Submitted by: 24th MEU
Story Identification #: 20047286143
Story by Capt. David E. Nevers

FORWARD OPERATING BASE KALSU, Iraq (July 28, 2004) -- Six weeks after the 24th Marine Expeditionary Unit dispatched its initial element to the Middle East, the last of the MEU's leathernecks arrived in Iraq this week as the unit prepares to begin operations in the province of North Babil.

The long journey from its home base at Camp Lejeune, N.C., took the MEU through Kuwait, where Marines and sailors trained and acclimated to the heat before heading north.

Within days, the MEU will assume operational control of a heavily populated area south of Baghdad that includes the cities of Mahmudiyah and Iskandariyah. As it relieves Army units being transferred elsewhere in Iraq, the 2,200-strong MEU will be beefed up with additional forces, including 2nd Battalion, 2nd Marines, and Alpha Company, 1st Light Armored Reconnaissance Battalion.

Their mission is to assist local Iraqi authorities in establishing security and stability for the nearly 900,000 citizens of the province. The most urgent priority is to empower Iraqi police and national guardsmen with the skills they need to combat enemy insurgents.

The MEU commander, Col. Ronald J. Johnson, met with community leaders this week and pledged his unit's assistance in ridding the area of those seeking to sabotage Iraq's peaceful, democratic future.

"The enemies of Iraq are criminals and terrorists trying to exploit a country in transition," Johnson said. "But the good people of this great country are gaining strength, slowly but surely, and the terrorists' days of mayhem and murder are numbered."

Johnson was quick to add that he had no illusions about the dangers his Marines and sailors face during the months ahead.
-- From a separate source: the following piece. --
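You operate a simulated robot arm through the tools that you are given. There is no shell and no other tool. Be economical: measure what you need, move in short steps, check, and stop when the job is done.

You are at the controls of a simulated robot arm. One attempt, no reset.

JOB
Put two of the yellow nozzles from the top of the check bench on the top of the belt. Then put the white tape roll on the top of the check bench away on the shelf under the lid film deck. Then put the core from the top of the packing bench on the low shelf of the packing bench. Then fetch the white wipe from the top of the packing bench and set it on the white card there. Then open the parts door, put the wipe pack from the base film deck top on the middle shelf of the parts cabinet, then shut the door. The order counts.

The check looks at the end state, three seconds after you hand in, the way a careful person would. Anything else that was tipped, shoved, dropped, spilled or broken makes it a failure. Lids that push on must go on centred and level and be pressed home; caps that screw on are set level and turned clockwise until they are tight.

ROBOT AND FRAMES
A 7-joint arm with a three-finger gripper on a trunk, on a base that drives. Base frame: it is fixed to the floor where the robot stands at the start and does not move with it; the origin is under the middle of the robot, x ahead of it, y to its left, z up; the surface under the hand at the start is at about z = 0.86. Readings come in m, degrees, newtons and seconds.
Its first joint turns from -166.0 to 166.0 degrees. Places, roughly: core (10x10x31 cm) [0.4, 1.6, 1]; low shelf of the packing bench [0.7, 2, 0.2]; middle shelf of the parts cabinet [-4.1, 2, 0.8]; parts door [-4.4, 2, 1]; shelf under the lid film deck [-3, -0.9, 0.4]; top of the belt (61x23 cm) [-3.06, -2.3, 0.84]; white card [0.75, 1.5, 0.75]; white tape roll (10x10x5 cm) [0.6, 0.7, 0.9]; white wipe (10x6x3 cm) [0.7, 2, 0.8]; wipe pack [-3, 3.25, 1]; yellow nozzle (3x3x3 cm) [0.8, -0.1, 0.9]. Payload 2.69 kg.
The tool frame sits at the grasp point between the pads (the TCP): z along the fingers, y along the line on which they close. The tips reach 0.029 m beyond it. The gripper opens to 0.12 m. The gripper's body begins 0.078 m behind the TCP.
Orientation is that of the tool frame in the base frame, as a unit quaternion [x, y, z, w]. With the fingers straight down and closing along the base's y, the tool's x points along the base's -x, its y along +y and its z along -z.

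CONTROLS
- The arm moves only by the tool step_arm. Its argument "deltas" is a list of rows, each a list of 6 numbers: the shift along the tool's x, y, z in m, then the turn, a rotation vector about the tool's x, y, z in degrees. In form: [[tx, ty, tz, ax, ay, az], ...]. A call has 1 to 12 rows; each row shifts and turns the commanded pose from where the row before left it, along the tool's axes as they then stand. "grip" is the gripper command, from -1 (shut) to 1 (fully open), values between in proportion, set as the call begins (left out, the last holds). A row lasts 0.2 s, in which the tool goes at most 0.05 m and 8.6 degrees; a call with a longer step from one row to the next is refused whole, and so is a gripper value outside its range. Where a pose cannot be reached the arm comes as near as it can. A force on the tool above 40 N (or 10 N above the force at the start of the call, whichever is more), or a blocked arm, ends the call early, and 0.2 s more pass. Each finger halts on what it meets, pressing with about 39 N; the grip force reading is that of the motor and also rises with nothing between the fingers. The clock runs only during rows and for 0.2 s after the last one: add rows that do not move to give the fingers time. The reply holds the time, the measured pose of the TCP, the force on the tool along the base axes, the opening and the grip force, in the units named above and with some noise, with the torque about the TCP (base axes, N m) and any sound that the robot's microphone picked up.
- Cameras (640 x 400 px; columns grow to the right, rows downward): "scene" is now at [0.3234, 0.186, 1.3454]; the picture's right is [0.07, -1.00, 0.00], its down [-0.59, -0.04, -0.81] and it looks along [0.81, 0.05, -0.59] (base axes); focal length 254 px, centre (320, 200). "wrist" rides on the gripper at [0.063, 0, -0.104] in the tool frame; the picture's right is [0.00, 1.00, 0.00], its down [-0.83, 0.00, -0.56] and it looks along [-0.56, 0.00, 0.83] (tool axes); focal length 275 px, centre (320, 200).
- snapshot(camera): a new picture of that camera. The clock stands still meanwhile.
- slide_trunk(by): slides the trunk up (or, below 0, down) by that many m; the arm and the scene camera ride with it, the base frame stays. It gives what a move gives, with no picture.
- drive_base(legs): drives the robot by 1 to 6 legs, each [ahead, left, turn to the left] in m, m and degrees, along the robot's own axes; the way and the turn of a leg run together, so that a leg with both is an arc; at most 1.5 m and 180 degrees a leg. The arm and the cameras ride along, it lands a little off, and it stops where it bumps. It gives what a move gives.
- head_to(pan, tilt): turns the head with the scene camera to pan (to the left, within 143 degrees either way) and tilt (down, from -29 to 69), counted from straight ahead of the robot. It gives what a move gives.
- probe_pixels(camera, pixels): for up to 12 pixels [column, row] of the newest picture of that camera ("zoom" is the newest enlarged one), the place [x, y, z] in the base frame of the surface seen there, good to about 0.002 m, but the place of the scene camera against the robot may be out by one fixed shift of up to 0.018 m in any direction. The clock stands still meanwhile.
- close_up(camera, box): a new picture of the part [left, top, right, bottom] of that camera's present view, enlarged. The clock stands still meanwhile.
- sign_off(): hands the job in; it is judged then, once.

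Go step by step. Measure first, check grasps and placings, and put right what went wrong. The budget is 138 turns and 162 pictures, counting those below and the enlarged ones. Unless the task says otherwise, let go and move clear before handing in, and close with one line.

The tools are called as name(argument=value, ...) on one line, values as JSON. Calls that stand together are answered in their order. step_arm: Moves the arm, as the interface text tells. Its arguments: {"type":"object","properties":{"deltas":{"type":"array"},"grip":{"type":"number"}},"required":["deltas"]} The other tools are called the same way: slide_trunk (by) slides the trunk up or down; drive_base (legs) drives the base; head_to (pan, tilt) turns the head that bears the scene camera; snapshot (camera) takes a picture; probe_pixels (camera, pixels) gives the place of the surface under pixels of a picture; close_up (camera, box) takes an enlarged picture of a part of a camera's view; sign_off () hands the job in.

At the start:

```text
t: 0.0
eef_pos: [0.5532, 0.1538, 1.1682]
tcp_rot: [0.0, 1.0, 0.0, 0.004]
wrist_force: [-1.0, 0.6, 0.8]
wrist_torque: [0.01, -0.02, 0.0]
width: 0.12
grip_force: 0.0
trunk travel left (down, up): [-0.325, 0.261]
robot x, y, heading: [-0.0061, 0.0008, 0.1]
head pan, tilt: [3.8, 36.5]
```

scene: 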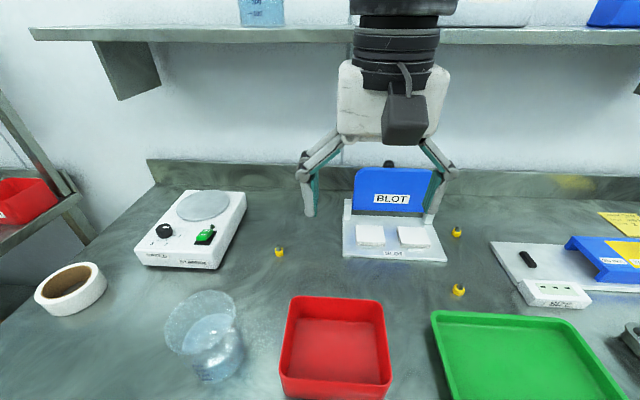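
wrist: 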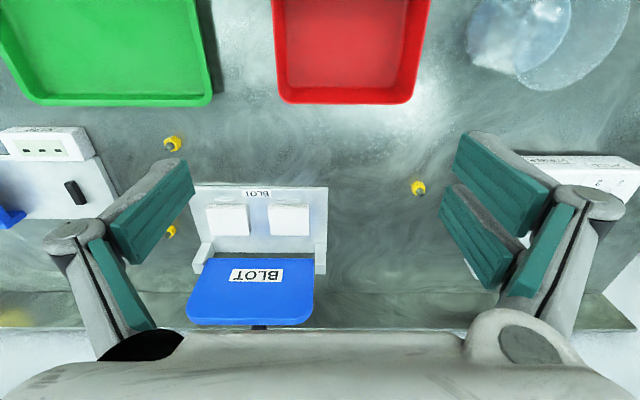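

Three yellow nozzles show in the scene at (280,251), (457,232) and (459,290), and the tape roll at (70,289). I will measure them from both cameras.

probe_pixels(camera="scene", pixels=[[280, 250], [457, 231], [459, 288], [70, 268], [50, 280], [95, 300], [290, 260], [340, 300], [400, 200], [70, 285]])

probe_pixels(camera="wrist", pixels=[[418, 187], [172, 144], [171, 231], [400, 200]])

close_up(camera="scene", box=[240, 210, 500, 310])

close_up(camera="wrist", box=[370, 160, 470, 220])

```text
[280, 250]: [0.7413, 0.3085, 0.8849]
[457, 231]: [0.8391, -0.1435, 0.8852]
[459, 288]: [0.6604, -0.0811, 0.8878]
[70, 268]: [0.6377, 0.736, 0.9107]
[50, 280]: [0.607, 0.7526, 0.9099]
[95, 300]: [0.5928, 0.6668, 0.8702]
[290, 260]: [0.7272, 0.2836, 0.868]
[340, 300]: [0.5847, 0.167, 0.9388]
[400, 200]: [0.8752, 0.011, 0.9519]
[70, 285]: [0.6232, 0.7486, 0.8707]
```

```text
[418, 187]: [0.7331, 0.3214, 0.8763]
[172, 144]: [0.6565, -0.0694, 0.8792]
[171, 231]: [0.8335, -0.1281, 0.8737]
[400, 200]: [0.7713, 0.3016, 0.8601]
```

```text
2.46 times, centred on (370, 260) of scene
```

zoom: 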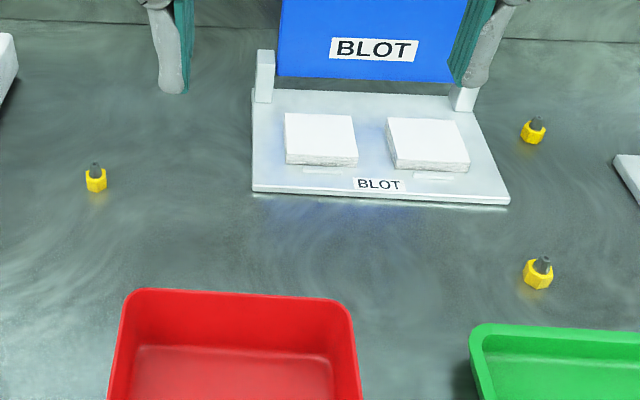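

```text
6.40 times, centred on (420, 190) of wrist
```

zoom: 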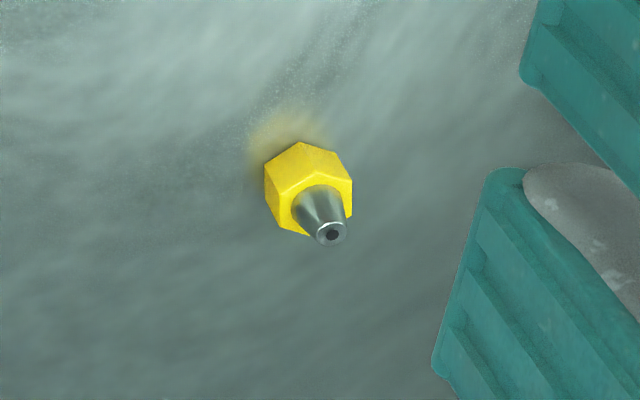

Indeed, before the unit had completed its movement into Iraq, the MEU suffered its first casualty. Lance Cpl. Vincent Sullivan, an infantryman assigned to Battalion Landing Team 1st Battalion, 2nd Marines, was killed by an enemy mortar round July 23.

In a letter this week to families of his Marines and sailors, Johnson vowed to take the fight to the enemy.

"We do not intend to wait for these thugs to terrorize the neighborhood," he wrote. "To the greatest extent possible, we will engage them on our terms. We will seize and maintain the initiative, letting nobody stand in the way of our efforts to assist the Iraqi people."

Before their work with the Iraqis swings into high gear, Marines and sailors will be laboring to prepare their forward operating bases to support sustained operations.